* **Entries taken from a collection**
--------------------

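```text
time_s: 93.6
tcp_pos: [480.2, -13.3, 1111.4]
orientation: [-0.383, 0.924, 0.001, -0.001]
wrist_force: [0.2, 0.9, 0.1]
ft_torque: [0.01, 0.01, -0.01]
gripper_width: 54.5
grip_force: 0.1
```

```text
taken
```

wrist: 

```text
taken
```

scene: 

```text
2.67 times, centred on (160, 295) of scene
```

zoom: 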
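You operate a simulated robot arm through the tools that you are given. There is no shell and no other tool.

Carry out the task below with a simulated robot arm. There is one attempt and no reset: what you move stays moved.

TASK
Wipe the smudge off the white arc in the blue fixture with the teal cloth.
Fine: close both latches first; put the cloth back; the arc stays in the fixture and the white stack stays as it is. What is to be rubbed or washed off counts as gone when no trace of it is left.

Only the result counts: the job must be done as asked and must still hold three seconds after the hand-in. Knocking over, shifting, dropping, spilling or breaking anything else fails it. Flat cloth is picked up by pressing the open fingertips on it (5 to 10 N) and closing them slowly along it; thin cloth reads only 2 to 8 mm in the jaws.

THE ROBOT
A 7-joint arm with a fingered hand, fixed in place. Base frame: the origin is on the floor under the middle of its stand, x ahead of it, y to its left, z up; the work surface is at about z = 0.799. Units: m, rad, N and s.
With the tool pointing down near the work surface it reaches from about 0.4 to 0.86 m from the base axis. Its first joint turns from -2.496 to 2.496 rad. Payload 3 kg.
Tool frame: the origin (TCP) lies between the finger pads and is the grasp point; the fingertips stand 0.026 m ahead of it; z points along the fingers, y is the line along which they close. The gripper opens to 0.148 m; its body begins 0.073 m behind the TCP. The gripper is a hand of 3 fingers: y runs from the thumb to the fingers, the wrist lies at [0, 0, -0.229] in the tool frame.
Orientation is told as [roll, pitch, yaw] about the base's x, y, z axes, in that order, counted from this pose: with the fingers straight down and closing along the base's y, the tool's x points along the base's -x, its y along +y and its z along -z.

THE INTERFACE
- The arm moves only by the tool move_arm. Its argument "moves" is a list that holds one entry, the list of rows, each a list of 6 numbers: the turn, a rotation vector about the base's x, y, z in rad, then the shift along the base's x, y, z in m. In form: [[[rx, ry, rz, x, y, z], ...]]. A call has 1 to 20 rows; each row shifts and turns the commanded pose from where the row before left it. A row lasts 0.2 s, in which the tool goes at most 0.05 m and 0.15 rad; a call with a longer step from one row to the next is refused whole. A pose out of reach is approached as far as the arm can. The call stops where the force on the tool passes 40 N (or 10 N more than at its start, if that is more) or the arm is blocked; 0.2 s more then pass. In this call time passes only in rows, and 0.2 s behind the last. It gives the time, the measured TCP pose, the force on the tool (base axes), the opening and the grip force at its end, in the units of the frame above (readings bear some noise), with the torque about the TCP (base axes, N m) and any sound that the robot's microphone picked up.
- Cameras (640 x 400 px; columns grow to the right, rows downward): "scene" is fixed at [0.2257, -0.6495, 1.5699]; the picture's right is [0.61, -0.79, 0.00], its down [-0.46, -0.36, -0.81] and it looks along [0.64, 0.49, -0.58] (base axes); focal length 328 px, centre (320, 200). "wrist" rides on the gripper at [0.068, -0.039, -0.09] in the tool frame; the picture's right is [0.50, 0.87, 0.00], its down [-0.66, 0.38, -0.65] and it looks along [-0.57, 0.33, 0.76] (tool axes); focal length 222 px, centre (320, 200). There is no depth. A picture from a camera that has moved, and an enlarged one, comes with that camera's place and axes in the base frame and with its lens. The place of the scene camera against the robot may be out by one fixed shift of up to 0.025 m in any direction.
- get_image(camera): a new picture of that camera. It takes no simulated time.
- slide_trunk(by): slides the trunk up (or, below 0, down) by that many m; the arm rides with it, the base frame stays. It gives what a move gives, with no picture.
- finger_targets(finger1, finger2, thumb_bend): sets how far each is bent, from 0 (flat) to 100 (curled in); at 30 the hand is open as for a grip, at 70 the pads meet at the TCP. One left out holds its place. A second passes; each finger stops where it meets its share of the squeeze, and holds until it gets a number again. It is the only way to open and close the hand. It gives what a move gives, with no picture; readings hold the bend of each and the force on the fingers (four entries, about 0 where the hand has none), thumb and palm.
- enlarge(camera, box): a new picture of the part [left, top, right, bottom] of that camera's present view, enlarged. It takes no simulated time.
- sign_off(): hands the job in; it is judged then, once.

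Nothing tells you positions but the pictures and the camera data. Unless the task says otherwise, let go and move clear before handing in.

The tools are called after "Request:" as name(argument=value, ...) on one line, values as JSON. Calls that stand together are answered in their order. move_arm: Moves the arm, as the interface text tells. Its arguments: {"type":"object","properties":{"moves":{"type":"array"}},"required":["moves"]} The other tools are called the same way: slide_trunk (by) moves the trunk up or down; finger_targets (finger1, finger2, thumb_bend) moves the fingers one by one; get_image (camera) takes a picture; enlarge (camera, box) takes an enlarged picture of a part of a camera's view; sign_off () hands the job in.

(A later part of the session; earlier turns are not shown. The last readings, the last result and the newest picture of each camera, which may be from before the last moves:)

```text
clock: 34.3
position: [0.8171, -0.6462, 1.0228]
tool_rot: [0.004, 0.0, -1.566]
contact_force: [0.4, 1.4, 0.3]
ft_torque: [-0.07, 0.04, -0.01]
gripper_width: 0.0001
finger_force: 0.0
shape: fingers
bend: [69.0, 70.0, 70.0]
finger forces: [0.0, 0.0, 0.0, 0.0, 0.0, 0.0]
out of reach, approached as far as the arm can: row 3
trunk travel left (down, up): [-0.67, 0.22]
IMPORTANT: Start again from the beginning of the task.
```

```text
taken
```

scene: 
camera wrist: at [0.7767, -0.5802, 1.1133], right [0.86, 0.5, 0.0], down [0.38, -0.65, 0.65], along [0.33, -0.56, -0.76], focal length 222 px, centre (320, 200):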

--------------------

* **GIVEN TASK**
Exactly as shown above, return every record.

* **SOLUTION TO THE EXERCISE**
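```text
time_s: 93.6
tcp_pos: [480.2, -13.3, 1111.4]
orientation: [-0.383, 0.924, 0.001, -0.001]
wrist_force: [0.2, 0.9, 0.1]
ft_torque: [0.01, 0.01, -0.01]
gripper_width: 54.5
grip_force: 0.1
```

```text
taken
```

wrist: 

```text
taken
```

scene: 

```text
2.67 times, centred on (160, 295) of scene
```

zoom: 
You operate a simulated robot arm through the tools that you are given. There is no shell and no other tool.

Carry out the task below with a simulated robot arm. There is one attempt and no reset: what you move stays moved.

TASK
Wipe the smudge off the white arc in the blue fixture with the teal cloth.
Fine: close both latches first; put the cloth back; the arc stays in the fixture and the white stack stays as it is. What is to be rubbed or washed off counts as gone when no trace of it is left.

Only the result counts: the job must be done as asked and must still hold three seconds after the hand-in. Knocking over, shifting, dropping, spilling or breaking anything else fails it. Flat cloth is picked up by pressing the open fingertips on it (5 to 10 N) and closing them slowly along it; thin cloth reads only 2 to 8 mm in the jaws.

THE ROBOT
A 7-joint arm with a fingered hand, fixed in place. Base frame: the origin is on the floor under the middle of its stand, x ahead of it, y to its left, z up; the work surface is at about z = 0.799. Units: m, rad, N and s.
With the tool pointing down near the work surface it reaches from about 0.4 to 0.86 m from the base axis. Its first joint turns from -2.496 to 2.496 rad. Payload 3 kg.
Tool frame: the origin (TCP) lies between the finger pads and is the grasp point; the fingertips stand 0.026 m ahead of it; z points along the fingers, y is the line along which they close. The gripper opens to 0.148 m; its body begins 0.073 m behind the TCP. The gripper is a hand of 3 fingers: y runs from the thumb to the fingers, the wrist lies at [0, 0, -0.229] in the tool frame.
Orientation is told as [roll, pitch, yaw] about the base's x, y, z axes, in that order, counted from this pose: with the fingers straight down and closing along the base's y, the tool's x points along the base's -x, its y along +y and its z along -z.

THE INTERFACE
- The arm moves only by the tool move_arm. Its argument "moves" is a list that holds one entry, the list of rows, each a list of 6 numbers: the turn, a rotation vector about the base's x, y, z in rad, then the shift along the base's x, y, z in m. In form: [[[rx, ry, rz, x, y, z], ...]]. A call has 1 to 20 rows; each row shifts and turns the commanded pose from where the row before left it. A row lasts 0.2 s, in which the tool goes at most 0.05 m and 0.15 rad; a call with a longer step from one row to the next is refused whole. A pose out of reach is approached as far as the arm can. The call stops where the force on the tool passes 40 N (or 10 N more than at its start, if that is more) or the arm is blocked; 0.2 s more then pass. In this call time passes only in rows, and 0.2 s behind the last. It gives the time, the measured TCP pose, the force on the tool (base axes), the opening and the grip force at its end, in the units of the frame above (readings bear some noise), with the torque about the TCP (base axes, N m) and any sound that the robot's microphone picked up.
- Cameras (640 x 400 px; columns grow to the right, rows downward): "scene" is fixed at [0.2257, -0.6495, 1.5699]; the picture's right is [0.61, -0.79, 0.00], its down [-0.46, -0.36, -0.81] and it looks along [0.64, 0.49, -0.58] (base axes); focal length 328 px, centre (320, 200). "wrist" rides on the gripper at [0.068, -0.039, -0.09] in the tool frame; the picture's right is [0.50, 0.87, 0.00], its down [-0.66, 0.38, -0.65] and it looks along [-0.57, 0.33, 0.76] (tool axes); focal length 222 px, centre (320, 200). There is no depth. A picture from a camera that has moved, and an enlarged one, comes with that camera's place and axes in the base frame and with its lens. The place of the scene camera against the robot may be out by one fixed shift of up to 0.025 m in any direction.
- get_image(camera): a new picture of that camera. It takes no simulated time.
- slide_trunk(by): slides the trunk up (or, below 0, down) by that many m; the arm rides with it, the base frame stays. It gives what a move gives, with no picture.
- finger_targets(finger1, finger2, thumb_bend): sets how far each is bent, from 0 (flat) to 100 (curled in); at 30 the hand is open as for a grip, at 70 the pads meet at the TCP. One left out holds its place. A second passes; each finger stops where it meets its share of the squeeze, and holds until it gets a number again. It is the only way to open and close the hand. It gives what a move gives, with no picture; readings hold the bend of each and the force on the fingers (four entries, about 0 where the hand has none), thumb and palm.
- enlarge(camera, box): a new picture of the part [left, top, right, bottom] of that camera's present view, enlarged. It takes no simulated time.
- sign_off(): hands the job in; it is judged then, once.

Nothing tells you positions but the pictures and the camera data. Unless the task says otherwise, let go and move clear before handing in.

The tools are called after "Request:" as name(argument=value, ...) on one line, values as JSON. Calls that stand together are answered in their order. move_arm: Moves the arm, as the interface text tells. Its arguments: {"type":"object","properties":{"moves":{"type":"array"}},"required":["moves"]} The other tools are called the same way: slide_trunk (by) moves the trunk up or down; finger_targets (finger1, finger2, thumb_bend) moves the fingers one by one; get_image (camera) takes a picture; enlarge (camera, box) takes an enlarged picture of a part of a camera's view; sign_off () hands the job in.

(A later part of the session; earlier turns are not shown. The last readings, the last result and the newest picture of each camera, which may be from before the last moves:)

```text
clock: 34.3
position: [0.8171, -0.6462, 1.0228]
tool_rot: [0.004, 0.0, -1.566]
contact_force: [0.4, 1.4, 0.3]
ft_torque: [-0.07, 0.04, -0.01]
gripper_width: 0.0001
finger_force: 0.0
shape: fingers
bend: [69.0, 70.0, 70.0]
finger forces: [0.0, 0.0, 0.0, 0.0, 0.0, 0.0]
out of reach, approached as far as the arm can: row 3
trunk travel left (down, up): [-0.67, 0.22]
IMPORTANT: Start again from the beginning of the task.
```

```text
taken
```

scene: 
camera wrist: at [0.7767, -0.5802, 1.1133], right [0.86, 0.5, 0.0], down [0.38, -0.65, 0.65], along [0.33, -0.56, -0.76], focal length 222 px, centre (320, 200):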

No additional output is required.